>>>>>

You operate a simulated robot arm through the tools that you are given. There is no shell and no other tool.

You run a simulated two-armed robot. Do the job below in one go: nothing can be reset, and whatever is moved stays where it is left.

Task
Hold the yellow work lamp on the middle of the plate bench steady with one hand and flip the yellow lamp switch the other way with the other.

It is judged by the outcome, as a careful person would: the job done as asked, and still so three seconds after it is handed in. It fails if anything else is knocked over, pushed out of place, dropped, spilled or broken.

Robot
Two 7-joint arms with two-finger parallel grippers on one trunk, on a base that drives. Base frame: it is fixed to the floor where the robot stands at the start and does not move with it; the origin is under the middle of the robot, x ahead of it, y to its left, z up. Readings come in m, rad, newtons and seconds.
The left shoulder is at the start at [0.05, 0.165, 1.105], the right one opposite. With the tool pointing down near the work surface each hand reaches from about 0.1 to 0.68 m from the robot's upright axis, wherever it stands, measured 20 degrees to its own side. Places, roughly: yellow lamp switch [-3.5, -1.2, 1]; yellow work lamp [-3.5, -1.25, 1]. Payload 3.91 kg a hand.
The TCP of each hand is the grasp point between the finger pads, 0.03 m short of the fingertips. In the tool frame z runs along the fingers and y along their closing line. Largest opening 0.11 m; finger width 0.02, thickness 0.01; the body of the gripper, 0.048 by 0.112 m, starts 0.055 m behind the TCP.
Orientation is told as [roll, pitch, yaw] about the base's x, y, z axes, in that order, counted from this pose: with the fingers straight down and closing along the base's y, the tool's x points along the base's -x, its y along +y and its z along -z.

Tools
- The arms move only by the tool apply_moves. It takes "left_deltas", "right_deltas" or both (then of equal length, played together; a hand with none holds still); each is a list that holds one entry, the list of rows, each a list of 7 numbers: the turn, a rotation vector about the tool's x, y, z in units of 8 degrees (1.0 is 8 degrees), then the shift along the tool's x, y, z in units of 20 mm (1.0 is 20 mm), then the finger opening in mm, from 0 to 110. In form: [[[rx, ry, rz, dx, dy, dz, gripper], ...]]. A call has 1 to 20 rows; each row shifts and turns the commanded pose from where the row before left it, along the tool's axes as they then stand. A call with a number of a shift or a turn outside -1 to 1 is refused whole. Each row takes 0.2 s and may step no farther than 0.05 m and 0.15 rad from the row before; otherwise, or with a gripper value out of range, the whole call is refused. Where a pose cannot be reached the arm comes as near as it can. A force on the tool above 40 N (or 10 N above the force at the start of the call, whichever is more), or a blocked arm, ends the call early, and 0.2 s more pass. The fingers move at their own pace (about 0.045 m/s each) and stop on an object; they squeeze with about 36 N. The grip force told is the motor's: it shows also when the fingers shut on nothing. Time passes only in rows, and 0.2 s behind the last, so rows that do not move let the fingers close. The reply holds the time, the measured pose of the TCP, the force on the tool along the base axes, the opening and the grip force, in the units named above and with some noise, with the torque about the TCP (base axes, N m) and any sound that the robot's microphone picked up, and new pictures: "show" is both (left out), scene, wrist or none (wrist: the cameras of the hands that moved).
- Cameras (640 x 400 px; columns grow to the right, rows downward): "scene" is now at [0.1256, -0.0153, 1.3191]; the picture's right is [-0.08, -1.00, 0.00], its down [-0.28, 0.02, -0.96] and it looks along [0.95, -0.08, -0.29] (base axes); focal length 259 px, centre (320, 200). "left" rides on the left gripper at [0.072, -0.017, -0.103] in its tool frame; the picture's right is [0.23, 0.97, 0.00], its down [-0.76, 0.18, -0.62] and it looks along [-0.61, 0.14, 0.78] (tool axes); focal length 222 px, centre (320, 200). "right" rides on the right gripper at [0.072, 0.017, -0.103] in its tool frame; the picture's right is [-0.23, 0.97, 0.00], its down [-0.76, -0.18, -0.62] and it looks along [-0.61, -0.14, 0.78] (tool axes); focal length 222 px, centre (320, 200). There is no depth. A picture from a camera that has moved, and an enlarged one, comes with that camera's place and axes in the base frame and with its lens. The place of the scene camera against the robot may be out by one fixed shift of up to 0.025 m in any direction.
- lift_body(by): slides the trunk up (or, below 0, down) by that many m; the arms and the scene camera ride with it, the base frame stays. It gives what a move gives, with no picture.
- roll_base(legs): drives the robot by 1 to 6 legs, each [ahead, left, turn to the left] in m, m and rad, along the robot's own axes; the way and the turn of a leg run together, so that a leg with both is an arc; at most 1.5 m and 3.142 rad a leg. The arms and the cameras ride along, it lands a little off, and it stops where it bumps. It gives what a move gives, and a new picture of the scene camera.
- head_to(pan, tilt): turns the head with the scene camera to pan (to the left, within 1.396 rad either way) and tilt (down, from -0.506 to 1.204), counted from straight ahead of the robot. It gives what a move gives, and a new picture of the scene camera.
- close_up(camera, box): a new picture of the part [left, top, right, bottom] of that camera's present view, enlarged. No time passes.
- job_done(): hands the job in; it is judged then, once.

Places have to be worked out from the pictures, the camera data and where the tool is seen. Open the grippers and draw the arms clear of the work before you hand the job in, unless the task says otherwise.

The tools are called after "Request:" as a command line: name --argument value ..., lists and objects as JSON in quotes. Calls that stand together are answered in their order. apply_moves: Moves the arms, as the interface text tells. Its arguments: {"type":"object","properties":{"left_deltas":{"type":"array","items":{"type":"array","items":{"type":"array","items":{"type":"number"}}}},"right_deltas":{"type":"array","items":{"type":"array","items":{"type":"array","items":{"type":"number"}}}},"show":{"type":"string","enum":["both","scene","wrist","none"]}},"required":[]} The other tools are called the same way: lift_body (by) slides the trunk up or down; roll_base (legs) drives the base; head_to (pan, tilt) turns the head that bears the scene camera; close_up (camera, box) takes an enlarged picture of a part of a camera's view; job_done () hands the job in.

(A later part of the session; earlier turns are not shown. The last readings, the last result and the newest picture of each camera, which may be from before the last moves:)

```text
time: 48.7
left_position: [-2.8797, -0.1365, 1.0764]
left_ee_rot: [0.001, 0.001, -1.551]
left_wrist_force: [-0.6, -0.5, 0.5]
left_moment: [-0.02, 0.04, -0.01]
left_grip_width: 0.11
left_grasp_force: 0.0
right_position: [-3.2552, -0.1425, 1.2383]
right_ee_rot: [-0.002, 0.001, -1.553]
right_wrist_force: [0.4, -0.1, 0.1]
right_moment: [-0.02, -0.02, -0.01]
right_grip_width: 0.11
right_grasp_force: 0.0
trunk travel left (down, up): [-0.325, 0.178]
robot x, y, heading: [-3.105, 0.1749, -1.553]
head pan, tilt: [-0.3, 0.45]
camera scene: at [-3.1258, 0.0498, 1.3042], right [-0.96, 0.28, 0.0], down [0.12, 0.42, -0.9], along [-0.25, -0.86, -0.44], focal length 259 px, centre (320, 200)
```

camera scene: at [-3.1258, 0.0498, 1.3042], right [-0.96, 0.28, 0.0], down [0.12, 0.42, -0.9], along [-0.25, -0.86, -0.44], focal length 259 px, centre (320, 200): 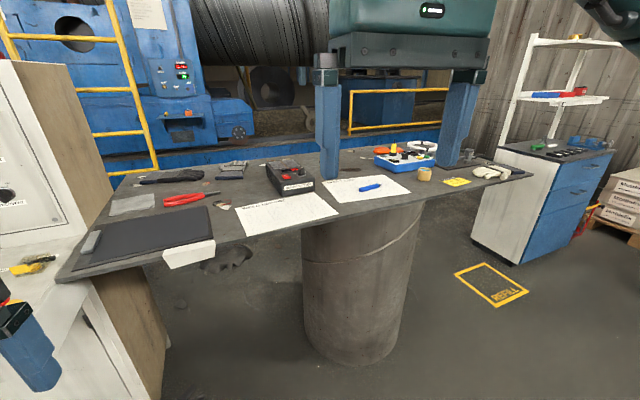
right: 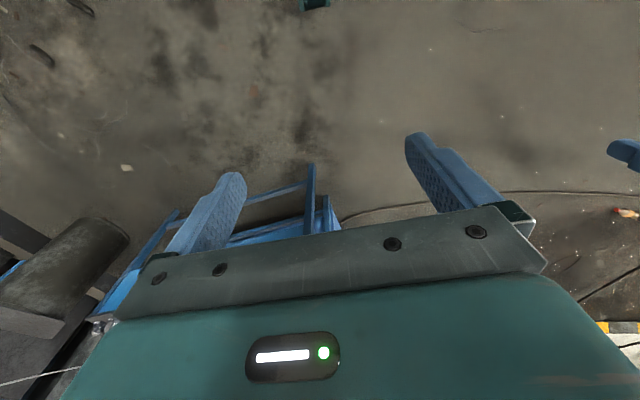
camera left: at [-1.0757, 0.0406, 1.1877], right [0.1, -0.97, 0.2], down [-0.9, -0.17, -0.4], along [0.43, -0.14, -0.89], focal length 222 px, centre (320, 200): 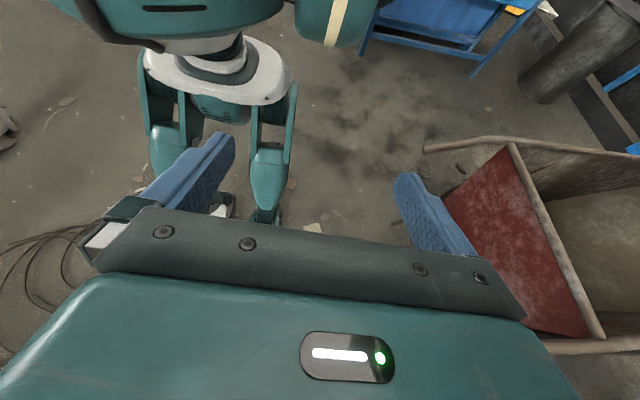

<<<<<

■ Exercise task: Please write the passage provided out a second time.

■ Passage provided:
>>>>>

Necessidades únicas de transporte
O que está sendo feito para atender às necessidades específicas de transporte das
mulheres? Dada a combinação das responsabilidades relacionadas às atividades produtivas e
reprodutivas, as mulheres possuem necessidades únicas de transporte. Em geral, dispõem de
menos tempo para se locomover para o trabalho do que os homens, o que resulta na redução de
possibilidades de empregos bem como na qualidade destes. O padrão complexo de
deslocamento das mulheres ligado às multitarefas desenvolvidas são características essenciais
do comportamento feminino na mobilidade urbana. Ao ser levado em conta nas
regulamentações dos planos de transporte, podem aliviar a carga enfrentada, reduzir o número
de viagens necessárias, distâncias percorridas e consequentemente o tempo gasto nesses
deslocamentos; o qual poderia ser usado para investir em outras atividades (MICKLOW;
KANCILIA; WARNER, 2015).

<<<<<

■ Final answer:
Necessidades únicas de transporte
O que está sendo feito para atender às necessidades específicas de transporte das
mulheres? Dada a combinação das responsabilidades relacionadas às atividades produtivas e
reprodutivas, as mulheres possuem necessidades únicas de transporte. Em geral, dispõem de
menos tempo para se locomover para o trabalho do que os homens, o que resulta na redução de
possibilidades de empregos bem como na qualidade destes. O padrão complexo de
deslocamento das mulheres ligado às multitarefas desenvolvidas são características essenciais
do comportamento feminino na mobilidade urbana. Ao ser levado em conta nas
regulamentações dos planos de transporte, podem aliviar a carga enfrentada, reduzir o número
de viagens necessárias, distâncias percorridas e consequentemente o tempo gasto nesses
deslocamentos; o qual poderia ser usado para investir em outras atividades (MICKLOW;
KANCILIA; WARNER, 2015).